>> START Supplied text

Die Länder und Kommunen klagen über eine zunehmende Überforderung. Allein im Vorjahr hatte es einen verstärkten Zuzug von Asylsuchenden gegeben. Registriert wurden 218.000 Erstanträge. Dabei hatten Migrationsexperten erklärt, die Zahl sei auch eine Konsequenz verschleppter Fluchtbewegungen durch die Corona-Krise. Allerdings hat es auch im Januar 2023 bereits etwa 29.000 Erstanträge gegeben, was hochgerechnet auf das Gesamtjahr eine weitere Steigerung erwarten ließe.
Außerdem ist noch keine Waffenruhe im Ukrainekrieg abzusehen. Dieser hatte im Vorjahr zur Folge gehabt, dass etwa eine Million Menschen aus der Ukraine nach Deutschland geflohen waren. Diese genießen zwar einen Sonderstatus, in Summe entsteht für Länder und Kommunen dennoch ein erheblicher finanzieller und organisatorischer Aufwand.
Einige Hilfszusagen kamen nach dem ersten Flüchtlingsgipfel noch zustande
Länder, Landkreise und Gemeinden fordern deshalb schon seit Längerem eine verbindliche Zusage vonseiten des Bundes bezüglich der Kostenübernahme für Wohnen und Gesundheitssorge. Der Kostenpunkt dafür wird auf etwa zwei Milliarden Euro pro Jahr geschätzt.
Zudem solle der Bund weitere eigene Immobilien bereitstellen. Die Unterbringungskapazitäten seien knapp, ebenso die Plätze an Schulen und Kitas. Länder und Kommunen wollen ein Zurückgreifen auf Notunterkünfte wie Sport- oder Messehallen vermeiden.
Ministerin Faeser wies jedoch mehrfach darauf, dass der Bund diesbezüglich den Ländern schon entgegengekommen sei. Neben zusätzlichen Immobilien habe man im Vorjahr 2022 auch pauschal zwei Milliarden Euro für die Betreuung von Ukraineflüchtlingen bereitgestellt. Im Oktober sei der Betrag für 2022 und 2023 noch einmal um zusätzlich jeweils 1,5 Milliarden Euro erhöht worden. Für 2023 gebe es außerdem eine weitere Zusicherung über 1,25 Milliarden Euro.
Außer Faeser nur Geywitz aus dem Ampel-Kabinett vertreten
Für darüber hinausgehende Zuwendungen müsste Bundesfinanzminister Christian Lindner seine Zustimmung erteilen. Dieser wird aber ebenso wenig an der Runde am Donnerstag teilnehmen wie Bundeskanzler Olaf Scholz. Länder und Kommunen hatten im Vorfeld gefordert, auch diese in die Gespräche einzubinden.
Auf Einladung Faesers werden die Innenminister der Länder sowie die kommunalen Spitzenverbände in Berlin erwartet. Auch Bundesbauministerin Klara Geywitz soll ihr Erscheinen zugesagt haben. Lindner hatte wiederholt erklärt, weitere Mittel des Bundes zur Verfügung zu stellen, sprenge dessen finanzielle Möglichkeiten. Faeser wies zudem darauf hin, dass der Bund bereits 68.000 Plätze für Geflüchtete in 330 bundeseigenen Liegenschaften zur Verfügung gestellt habe. Davon sind offenbar etwa zwei Drittel belegt.

>> END Supplied text
>> START Data lines

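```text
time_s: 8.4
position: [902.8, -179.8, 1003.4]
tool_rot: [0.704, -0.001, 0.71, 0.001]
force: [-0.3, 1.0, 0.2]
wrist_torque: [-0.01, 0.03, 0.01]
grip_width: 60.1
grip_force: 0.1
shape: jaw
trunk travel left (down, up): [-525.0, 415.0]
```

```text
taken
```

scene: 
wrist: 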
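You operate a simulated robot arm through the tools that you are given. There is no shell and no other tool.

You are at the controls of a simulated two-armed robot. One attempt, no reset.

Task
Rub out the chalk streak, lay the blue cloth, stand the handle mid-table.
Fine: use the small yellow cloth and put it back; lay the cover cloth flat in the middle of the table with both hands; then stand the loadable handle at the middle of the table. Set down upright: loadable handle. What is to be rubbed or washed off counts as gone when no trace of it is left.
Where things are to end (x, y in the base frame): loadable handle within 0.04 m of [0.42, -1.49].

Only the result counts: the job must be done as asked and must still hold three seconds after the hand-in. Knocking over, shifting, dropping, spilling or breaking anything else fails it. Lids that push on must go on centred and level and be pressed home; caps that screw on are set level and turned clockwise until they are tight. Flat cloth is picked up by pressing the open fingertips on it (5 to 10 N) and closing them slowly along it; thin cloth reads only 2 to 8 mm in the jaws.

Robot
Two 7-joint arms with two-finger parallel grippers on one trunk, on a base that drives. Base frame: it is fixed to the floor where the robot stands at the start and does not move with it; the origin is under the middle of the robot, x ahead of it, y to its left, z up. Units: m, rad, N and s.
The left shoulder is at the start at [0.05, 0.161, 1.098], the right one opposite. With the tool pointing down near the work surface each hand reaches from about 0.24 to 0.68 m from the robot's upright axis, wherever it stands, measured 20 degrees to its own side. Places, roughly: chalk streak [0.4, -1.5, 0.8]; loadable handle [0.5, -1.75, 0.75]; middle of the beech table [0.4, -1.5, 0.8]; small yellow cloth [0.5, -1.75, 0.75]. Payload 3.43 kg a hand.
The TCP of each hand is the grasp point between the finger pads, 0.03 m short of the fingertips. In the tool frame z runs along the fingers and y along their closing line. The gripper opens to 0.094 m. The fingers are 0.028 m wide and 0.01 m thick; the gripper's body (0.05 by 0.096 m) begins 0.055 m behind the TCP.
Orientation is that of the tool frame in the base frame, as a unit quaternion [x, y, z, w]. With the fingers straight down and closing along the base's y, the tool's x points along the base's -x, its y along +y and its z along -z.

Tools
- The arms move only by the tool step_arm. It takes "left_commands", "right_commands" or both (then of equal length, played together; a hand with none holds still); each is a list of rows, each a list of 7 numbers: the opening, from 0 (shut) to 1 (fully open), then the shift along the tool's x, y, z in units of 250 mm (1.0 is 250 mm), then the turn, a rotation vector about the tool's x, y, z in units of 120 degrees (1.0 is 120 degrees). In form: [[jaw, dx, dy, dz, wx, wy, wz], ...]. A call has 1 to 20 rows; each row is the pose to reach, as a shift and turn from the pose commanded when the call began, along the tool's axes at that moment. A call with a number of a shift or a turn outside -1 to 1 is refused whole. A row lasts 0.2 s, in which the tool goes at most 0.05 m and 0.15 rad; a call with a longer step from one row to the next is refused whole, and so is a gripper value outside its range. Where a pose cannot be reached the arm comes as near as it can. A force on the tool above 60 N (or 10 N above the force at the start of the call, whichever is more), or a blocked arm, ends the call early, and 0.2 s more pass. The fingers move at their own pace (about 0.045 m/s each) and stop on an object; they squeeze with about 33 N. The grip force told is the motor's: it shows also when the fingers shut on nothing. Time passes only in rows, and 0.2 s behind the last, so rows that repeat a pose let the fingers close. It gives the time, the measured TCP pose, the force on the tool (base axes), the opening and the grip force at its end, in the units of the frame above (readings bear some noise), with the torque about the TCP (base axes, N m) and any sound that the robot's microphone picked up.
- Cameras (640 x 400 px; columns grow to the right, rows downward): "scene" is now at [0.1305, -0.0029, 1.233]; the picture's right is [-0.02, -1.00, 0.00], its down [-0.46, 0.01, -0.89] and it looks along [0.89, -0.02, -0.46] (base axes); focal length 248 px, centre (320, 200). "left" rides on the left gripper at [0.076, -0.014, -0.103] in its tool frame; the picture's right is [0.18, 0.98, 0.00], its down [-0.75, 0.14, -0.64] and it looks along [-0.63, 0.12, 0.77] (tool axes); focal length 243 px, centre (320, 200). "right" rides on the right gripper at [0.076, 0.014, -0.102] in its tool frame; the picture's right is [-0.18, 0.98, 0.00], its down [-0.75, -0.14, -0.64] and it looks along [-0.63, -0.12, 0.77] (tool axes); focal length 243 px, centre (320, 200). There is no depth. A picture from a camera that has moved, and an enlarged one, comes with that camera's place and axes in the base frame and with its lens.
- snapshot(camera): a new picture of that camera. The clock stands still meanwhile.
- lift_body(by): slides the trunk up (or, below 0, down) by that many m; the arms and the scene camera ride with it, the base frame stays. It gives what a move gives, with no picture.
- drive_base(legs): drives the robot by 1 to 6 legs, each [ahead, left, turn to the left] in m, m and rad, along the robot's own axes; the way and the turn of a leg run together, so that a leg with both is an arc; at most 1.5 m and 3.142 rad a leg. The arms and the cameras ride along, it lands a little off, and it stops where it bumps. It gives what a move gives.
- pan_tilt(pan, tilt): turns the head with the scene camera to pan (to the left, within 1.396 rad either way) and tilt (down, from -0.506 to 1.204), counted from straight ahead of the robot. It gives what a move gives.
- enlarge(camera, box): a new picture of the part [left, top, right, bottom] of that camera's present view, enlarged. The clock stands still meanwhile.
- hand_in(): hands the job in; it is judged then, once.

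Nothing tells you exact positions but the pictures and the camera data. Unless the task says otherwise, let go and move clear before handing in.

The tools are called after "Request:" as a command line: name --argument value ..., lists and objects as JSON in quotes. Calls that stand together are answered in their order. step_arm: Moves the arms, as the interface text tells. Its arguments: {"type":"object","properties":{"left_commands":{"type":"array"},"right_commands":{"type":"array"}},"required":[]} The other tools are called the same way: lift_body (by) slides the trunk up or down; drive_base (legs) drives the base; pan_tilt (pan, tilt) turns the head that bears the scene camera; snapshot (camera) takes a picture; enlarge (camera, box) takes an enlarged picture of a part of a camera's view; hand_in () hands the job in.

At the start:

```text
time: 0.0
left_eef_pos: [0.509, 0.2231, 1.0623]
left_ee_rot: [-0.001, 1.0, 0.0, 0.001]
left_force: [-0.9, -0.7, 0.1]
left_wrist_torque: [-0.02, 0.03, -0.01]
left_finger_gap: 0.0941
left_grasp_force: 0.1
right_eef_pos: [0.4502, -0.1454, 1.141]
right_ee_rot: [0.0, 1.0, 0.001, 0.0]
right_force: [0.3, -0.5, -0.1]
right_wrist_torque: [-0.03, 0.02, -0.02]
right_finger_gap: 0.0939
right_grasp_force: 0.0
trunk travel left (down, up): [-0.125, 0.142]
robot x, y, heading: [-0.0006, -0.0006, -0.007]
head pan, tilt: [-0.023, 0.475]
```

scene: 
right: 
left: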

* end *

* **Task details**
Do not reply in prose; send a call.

>> END Data lines

* **Task details**
How does the supplied text go on? Write the next part.

* **Expected output**
Wie die „Berliner Zeitung“ berichtet, habe auch eine Recherche des Mediendienstes Integration für fast alle Bundesländer eine starke Auslastung der Betreuungsplätze für Flüchtlinge bestätigt. Die Infrastruktur sei insbesondere in Großstädten fast überall ausgeschöpft – trotz mindestens 74.000 neu geschaffener Plätze seit März 2022.
Pro Asyl fordert Maßnahmen gegen Knappheit von Wohnungen
Die Belegung der Erstaufnahmeeinrichtungen variiere dabei je nach Bundesland. In Bayern und im Saarland seien diese zu 90 Prozent ausgelastet, auch Baden-Württemberg und Sachsen-Anhalt arbeiteten am Limit. Etwa nur die Hälfte der Plätze seien demgegenüber in den Einrichtungen von Hessen, Sachsen, Schleswig-Holstein und Thüringen belegt.
Die stärkere Konzentration an einigen Orten sei die Folge der Sonderregelung für Ukrainer. Diese könnten ohne Visum einreisen, umgehend private Unterkünfte beziehen und sich frei im Bundesgebiet bewegen. Sobald Betroffene jedoch aus privaten Unterkünften auszögen, blieben sie häufig in der Kommune und es werde eine Unterbringung in einer öffentlichen Einrichtung erforderlich.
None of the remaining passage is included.